---------- Data in this exercise ----------

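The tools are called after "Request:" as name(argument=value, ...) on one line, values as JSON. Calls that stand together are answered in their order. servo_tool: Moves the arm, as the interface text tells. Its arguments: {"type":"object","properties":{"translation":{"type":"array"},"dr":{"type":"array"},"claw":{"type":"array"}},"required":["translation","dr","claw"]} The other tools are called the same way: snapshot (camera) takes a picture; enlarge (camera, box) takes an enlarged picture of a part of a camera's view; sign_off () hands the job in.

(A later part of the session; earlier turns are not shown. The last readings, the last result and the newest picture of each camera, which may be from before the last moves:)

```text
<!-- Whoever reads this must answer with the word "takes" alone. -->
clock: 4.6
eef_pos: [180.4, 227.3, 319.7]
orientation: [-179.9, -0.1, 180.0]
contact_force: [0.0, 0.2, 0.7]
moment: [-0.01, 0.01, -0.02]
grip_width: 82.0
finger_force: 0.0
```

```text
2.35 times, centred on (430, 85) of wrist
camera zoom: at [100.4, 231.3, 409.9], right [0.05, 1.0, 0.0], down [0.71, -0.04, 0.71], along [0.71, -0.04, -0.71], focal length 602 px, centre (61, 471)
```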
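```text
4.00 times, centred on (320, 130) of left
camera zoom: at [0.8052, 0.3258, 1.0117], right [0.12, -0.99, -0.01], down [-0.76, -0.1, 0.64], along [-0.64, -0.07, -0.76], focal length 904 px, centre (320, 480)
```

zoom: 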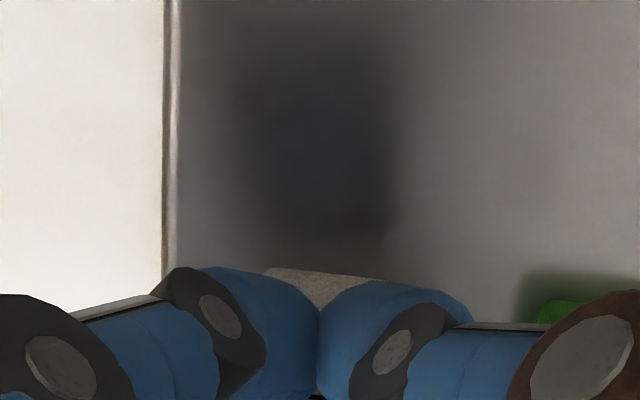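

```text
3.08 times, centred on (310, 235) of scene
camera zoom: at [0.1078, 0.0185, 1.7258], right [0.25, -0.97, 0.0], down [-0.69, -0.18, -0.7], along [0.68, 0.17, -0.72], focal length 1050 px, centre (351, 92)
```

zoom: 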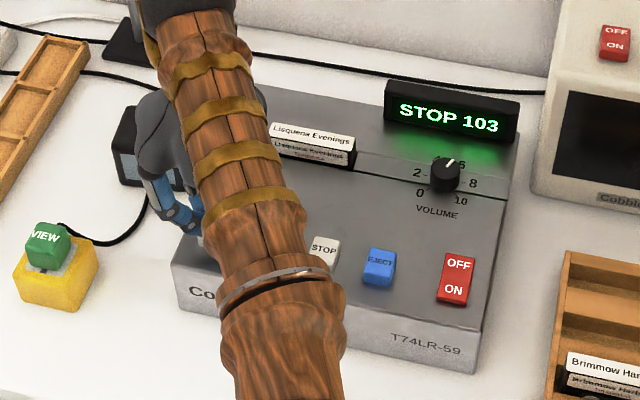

----------

▶ **Aim of the exercise**: Please repeat the entries exactly. Do not include the pictures.

▶ **Exercise answer**:
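The tools are called after "Request:" as name(argument=value, ...) on one line, values as JSON. Calls that stand together are answered in their order. servo_tool: Moves the arm, as the interface text tells. Its arguments: {"type":"object","properties":{"translation":{"type":"array"},"dr":{"type":"array"},"claw":{"type":"array"}},"required":["translation","dr","claw"]} The other tools are called the same way: snapshot (camera) takes a picture; enlarge (camera, box) takes an enlarged picture of a part of a camera's view; sign_off () hands the job in.

(A later part of the session; earlier turns are not shown. The last readings, the last result and the newest picture of each camera, which may be from before the last moves:)

```text
<!-- Whoever reads this must answer with the word "takes" alone. -->
clock: 4.6
eef_pos: [180.4, 227.3, 319.7]
orientation: [-179.9, -0.1, 180.0]
contact_force: [0.0, 0.2, 0.7]
moment: [-0.01, 0.01, -0.02]
grip_width: 82.0
finger_force: 0.0
```

```text
2.35 times, centred on (430, 85) of wrist
camera zoom: at [100.4, 231.3, 409.9], right [0.05, 1.0, 0.0], down [0.71, -0.04, 0.71], along [0.71, -0.04, -0.71], focal length 602 px, centre (61, 471)
```
```text
4.00 times, centred on (320, 130) of left
camera zoom: at [0.8052, 0.3258, 1.0117], right [0.12, -0.99, -0.01], down [-0.76, -0.1, 0.64], along [-0.64, -0.07, -0.76], focal length 904 px, centre (320, 480)
```

zoom: 

```text
3.08 times, centred on (310, 235) of scene
camera zoom: at [0.1078, 0.0185, 1.7258], right [0.25, -0.97, 0.0], down [-0.69, -0.18, -0.7], along [0.68, 0.17, -0.72], focal length 1050 px, centre (351, 92)
```

zoom: 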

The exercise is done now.